== Data segment ==
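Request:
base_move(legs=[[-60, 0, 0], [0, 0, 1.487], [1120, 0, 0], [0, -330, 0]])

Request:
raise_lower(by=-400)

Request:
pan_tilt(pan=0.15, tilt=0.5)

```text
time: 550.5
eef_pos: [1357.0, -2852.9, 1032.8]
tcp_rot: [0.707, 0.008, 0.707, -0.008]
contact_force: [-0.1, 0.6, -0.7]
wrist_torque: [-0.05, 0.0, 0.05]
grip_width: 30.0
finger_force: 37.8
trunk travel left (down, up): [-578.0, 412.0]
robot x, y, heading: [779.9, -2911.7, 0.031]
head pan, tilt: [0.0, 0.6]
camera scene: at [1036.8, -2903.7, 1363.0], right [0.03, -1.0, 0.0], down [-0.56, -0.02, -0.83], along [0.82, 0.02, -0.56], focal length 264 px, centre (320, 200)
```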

== Excerpted passage ==
The purpose of this section is to explain how the Stock Exchange or more particularly the Stock Market Pricing Display 24 interacts with the inner and outer paths 14 and 12, respectively. There are 10 spaces 20 and 22 marked "Price Per Share is . . . " with an "UP" or "DOWN" instruction in the center of each such space. Preferably, each space 20 or 22 also includes the industry of a particular stock and a facade representing, e.g., the New York Stock Exchange. Eight such spaces 20 are interspersed along the outer closed loop path 12 and the remaining 2 spaces 22 are interspersed along the inner path 14. Each time a player lands on one of these spaces 20 or 22 whether he/she owns that particular stock or not, the price per share of the stock represented by that space 20 or 22 is affected either upward or downward depending on the particular instruction, thereby requiring the marker 28 to be moved one column to the left (down) or right (up) or vise versa in the direction of the arrow for that stock. However, movement of the marker 28 also collectively affects the prices of the other stocks. For example, if at the start of the game, a player (whether or not the owner of the stock) lands on the space marked "Price Per Share is UP" for the Oil Industry stock, the marker 28 is automatically moved one discrete step or column in the direction of the arrowhead (Up or to the right)
for the Oil Industry as shown on the sketch below: ##SPC1##
Thus the current market price per share of stock for the Oil Industry would then be $8. The prices of the remaining 4 industry stocks are also affected. The price per share for the Auto and Space Industries falls from $5 to $4 and from $6 to $5, respectively. The price per share for the remaining 2 stocks rise from $6 to $7 for the Chemical Industry and $5 to $6 for the Utility Industry. If subsequently, the same player or another player lands on a space marked "Price Per Share is DOWN" for the Auto Stock whether he/she owns shares in the Auto Industry or not, the marker 28 is moved one discrete step or column in the opposite direction of the Auto arrowhead (as shown down or to the left).
Once the marker 28 reaches the end column at the right end of the display 24 (there are no UP or DOWN spaces 20 or 22 for the Utility Industry), an instruction indicating the price is UP for either the Chemical stock or the Oil stock would not affect the position of the marker 28. That is, the marker 28 remains there until one player lands on a space 20 or 22 instructing that either the price of the Oil or the Chemical stock is DOWN or either the price of the Auto or the Space stock is UP, in which case the marker 28 is moved one discrete step to the column adjacent the end column.

== Tasks and exercises ==
1. Extract from the excerpted passage the words running from "for the Oil Industry as" to "to the left).".
2. Continue the excerpted passage from where it stops.

== Set of answers ==
1.
for the Oil Industry as shown on the sketch below: ##SPC1##
Thus the current market price per share of stock for the Oil Industry would then be $8. The prices of the remaining 4 industry stocks are also affected. The price per share for the Auto and Space Industries falls from $5 to $4 and from $6 to $5, respectively. The price per share for the remaining 2 stocks rise from $6 to $7 for the Chemical Industry and $5 to $6 for the Utility Industry. If subsequently, the same player or another player lands on a space marked "Price Per Share is DOWN" for the Auto Stock whether he/she owns shares in the Auto Industry or not, the marker 28 is moved one discrete step or column in the opposite direction of the Auto arrowhead (as shown down or to the left).

2.
A player can control as many industries for which he/she can accumulate the requisite number of shares. You become the Majority Stockholder of of particular stock upon accumulating 1,200 shares (12 units of 100 shares) or more of that stock. At this point, the stock is said to be "controlled". A player in "control" is given the title of Chairman of the Board of the particular Industry or the Utility. That player is also given a small rack (not shown) from the Bank on which he/she places all of the stock certificates 40 which represent that particular stock. Control of a stock is lost once a player's holdings in that stock fall below 1,200 shares, i.e., to 1,100 shares or less. The player also loses the title and the rack is returned to the Bank. A player can control as many industries for which he/she can accumulate the requisite number of shares.
There are 20 spaces along the outer closed loop path 12 where the 5 stocks are traded in units of 100 shares (round lot units). As previously mentioned, they are the stocks of a Space Industry, Auto Industry, Oil Industry, Chemical Industry and Utility Industry. There are 2,000 outstanding shares or 20 units of each such stock. Four brokerage firms handle transactions of these stocks. They are Merrill Lynch, Shearson Loeb, E. F. Hutton and Solomon Brothers.
Each of the four brokerage firms trades on five of the spaces 20 of the outer path 12, each one of the 5 spaces 20 being associated with a different one of the five industries. Each time a player'token 34 lands on any of these brokerage spaces 20, the player is faces with one of the following decisions:
1. If the stock traded on the space a player's token 34 lands on is not controlled by any player, the player must buy shares (at least 100 shares but not more than 500 shares) in that stock or sell the shares of that stock previously acquired (at least 100 shares). One of these two transactions must be completed. The price per share at which stock is traded is its current market price as indicated by the column framed by the marker 28 of the Stock Market Pricing Display 24. A player has only one choice, i.e., buy the stock if he/she owns no units of that stock.
2. If the stock traded on the space a player lands on is controlled by another player, the player is required to buy and only buy (at least 100 shares but no more than 500 shares) shares in that stock. The player is not allowed to sell shares in that stock that he/she has previously acquired. A player however is obliged to supply that stock, if he/she owns it, to the player who is forced to buy it, as will be described below. The price at which the player buys the stock is either:
a. Two times the current market price. The current market price of each stock is indicated by the column framed by the marker 28 in the Stock Market Pricing Display 24 at the time of the transaction.
b. Five times the current market price if the player controlling the stock is able to reach or pass over the space 20 marked "Annual Stockholder Meeting" three times without once losing control.
c. Ten times the current market price if the player controlling the stock is able to reach or pass over the space 20 marked "Annual Stockholder Meeting" six times without once losing control.
It is the duty of the person acting as Banker to keep track of the number of times a player in control of a stock has reached or passed the Annual Stockholders Meeting space 20. Once control is lost, the stock is traded at its current market value. If a player chooses, e.g., to buy 5 units (500 shares), assuming the Bank is out of the stock and the player whose turn it is to supply these units is in control of the stock and owns 13 units of that stock, the player must pay 2, 5 or 10 times the price for only the 13th and 12th units, for the remaining 3 the player pays only the current market price since control has been lost during the transaction.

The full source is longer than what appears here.